Deborah Sheedy is an Irish cinematic artist whose work features otherworldly beings and silhouettes of people who once were. Most of her art is black and white atmospheric photography. She follows the aesthetic of rustic, films and delights in the ‘mistakes’ she makes with them. Dust, finger marks, undeveloped film and out focus photography inspires her. These ‘imperfections’ adds the storyline and characters she is trying to create with each of her photos, the concepts she is trying to underpin. Many of her thematic concerns involve absence and new beginnings, as well as identity. Her work focuses on the darkness in the light and more often than not, her work omits certain details such as faces, locations and actions that reconstructs the entire story and leads the viewer down an enigmatic path of mystery and wonder.

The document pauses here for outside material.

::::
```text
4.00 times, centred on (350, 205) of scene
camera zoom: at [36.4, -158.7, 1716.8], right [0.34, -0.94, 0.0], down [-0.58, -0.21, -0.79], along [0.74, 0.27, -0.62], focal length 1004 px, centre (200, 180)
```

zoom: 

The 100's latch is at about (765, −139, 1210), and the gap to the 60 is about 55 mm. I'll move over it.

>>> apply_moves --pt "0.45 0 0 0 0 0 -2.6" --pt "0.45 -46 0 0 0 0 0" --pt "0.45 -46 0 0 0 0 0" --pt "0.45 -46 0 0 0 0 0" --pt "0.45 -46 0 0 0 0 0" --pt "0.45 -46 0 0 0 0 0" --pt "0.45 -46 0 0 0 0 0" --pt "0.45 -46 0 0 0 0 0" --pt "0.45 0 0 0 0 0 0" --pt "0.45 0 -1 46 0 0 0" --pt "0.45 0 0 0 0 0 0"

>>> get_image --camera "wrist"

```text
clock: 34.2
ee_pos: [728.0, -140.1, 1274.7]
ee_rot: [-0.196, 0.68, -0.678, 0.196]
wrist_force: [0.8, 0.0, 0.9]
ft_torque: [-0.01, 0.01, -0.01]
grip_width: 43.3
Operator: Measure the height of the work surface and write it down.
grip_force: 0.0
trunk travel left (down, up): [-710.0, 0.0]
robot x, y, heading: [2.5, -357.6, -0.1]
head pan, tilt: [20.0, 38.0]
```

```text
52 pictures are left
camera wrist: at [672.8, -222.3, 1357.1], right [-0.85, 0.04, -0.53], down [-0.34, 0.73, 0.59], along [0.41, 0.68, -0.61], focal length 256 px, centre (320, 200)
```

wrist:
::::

Her photos mimic a film still. It is grainy, torn around the edges, smudged, and stained. The use of the concept of a film still creates the illusion that they a part of a bigger story, something bigger than themselves and that it is up to the viewers imagination. Sometimes image is taken from a distance and manages to encapsulate the entire landscape and atmosphere without actually depicting any distinct environmental features. Sheedy uses a slow shutter speed to capture movement and it produces a blur in the image. This gives the overall image a feeling of transportation, captured in a moment of disappearance. The majority of her work is like a collection of undeveloped film still creating a patina of mystery.
I love Deborah Sheedy’s art. It is comparable to Francesca Woodmans, yet entirely different. Sheedy’s work often focuses on the theme of identity, with the subjects of the images remaining faceless, nameless.Her work is atmospheric and mysterious. A lot of her work conveys the presence of ghosts, or rather the absence of life and identity.